How do you cure sin?
K. Allan Blume, BR Editor
April 22, 2013

For decades I have listened to the morally naive declare, “You can’t legislate morality.” It does not take a college education to recognize that every law and every ordinance is a declaration of someone’s moral code. Even a stop sign has a moral reason for its placement.

It occurred to me that I have not heard that old mantra in a some time, yet there seems to be a tidal wave of laws that declare the moral necessity of health care, gun control, “equality,” abortion and immigration. Ironically, the majority of the new laws are coming from those who have been saying you can’t do that!

Either I missed the seismic shift in legislative standards or we have a new “state religion,” justifying the need for laws that reflect the new morality of the state. All the while, most of the Judeo-Christian standards that gave birth to this nation are ridiculed or outlawed.

What is really happening here? I believe as sin abounds, the laws that attempt to control sin equally abound. The unbelieving world does not know that grace abounds as God’s response to man’s sin.
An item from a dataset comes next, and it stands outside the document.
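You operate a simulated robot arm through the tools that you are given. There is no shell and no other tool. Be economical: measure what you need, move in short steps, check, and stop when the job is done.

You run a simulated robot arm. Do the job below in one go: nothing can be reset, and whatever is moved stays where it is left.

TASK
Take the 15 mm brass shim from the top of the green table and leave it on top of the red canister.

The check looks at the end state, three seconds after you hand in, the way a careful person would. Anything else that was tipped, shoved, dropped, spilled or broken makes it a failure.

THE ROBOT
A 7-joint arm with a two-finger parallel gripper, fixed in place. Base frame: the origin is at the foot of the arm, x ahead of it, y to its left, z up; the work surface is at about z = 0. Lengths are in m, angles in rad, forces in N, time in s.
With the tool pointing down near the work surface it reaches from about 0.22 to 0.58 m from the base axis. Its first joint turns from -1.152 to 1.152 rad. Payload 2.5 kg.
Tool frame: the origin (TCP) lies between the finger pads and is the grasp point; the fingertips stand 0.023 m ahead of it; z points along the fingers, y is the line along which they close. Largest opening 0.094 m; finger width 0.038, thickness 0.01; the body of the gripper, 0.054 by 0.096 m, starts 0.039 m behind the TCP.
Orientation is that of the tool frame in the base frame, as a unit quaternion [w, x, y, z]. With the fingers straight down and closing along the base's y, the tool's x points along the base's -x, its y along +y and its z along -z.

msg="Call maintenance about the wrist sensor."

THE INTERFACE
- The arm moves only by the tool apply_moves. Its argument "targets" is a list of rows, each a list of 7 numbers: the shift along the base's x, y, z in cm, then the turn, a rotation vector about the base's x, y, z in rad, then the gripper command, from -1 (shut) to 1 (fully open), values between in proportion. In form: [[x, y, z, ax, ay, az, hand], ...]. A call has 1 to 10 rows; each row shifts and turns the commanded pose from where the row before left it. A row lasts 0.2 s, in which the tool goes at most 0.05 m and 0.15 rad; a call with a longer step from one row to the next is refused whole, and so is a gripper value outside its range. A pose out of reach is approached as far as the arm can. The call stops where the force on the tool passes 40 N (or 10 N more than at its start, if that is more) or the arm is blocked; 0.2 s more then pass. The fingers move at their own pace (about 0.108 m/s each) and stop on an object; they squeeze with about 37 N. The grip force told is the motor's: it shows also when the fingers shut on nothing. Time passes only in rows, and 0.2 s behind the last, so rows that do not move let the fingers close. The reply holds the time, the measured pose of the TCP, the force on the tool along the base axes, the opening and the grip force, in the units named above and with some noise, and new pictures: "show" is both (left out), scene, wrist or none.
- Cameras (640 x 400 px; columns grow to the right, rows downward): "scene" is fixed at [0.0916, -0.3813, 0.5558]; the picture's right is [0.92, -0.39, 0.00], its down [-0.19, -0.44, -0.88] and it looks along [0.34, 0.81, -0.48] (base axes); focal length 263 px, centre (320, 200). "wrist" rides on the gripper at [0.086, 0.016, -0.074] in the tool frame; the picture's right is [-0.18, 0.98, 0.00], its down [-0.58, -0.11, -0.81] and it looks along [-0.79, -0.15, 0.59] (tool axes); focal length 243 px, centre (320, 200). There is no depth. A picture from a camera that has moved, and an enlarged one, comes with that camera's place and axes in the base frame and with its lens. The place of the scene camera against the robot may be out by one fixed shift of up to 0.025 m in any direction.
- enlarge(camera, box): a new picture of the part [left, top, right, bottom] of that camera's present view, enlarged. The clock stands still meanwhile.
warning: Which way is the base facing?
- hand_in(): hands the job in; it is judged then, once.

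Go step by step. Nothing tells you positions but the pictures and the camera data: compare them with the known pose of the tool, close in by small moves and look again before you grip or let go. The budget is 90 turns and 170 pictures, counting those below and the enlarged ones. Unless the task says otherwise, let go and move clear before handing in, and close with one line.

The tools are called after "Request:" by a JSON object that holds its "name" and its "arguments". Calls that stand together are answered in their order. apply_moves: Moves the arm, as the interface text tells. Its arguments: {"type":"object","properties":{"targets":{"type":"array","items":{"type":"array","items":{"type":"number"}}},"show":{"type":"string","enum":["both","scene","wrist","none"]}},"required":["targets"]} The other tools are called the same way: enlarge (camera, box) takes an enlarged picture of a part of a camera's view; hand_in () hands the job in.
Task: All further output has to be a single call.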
Since law is the only tool unbelievers have to deal with sin, they pass more and more laws.

Yet, the laws are very selective. They target the “sin of the day.” If the current social discussion is about mass killings, then a wave of new laws to control guns are put on the table.

Our problems are much greater than guns. A thousand new restrictions on guns will not change one person’s heart. These laws put a band aid on the serious wounds of sin, stopping the bleeding for a only short time. Soon the problem surfaces with a different face.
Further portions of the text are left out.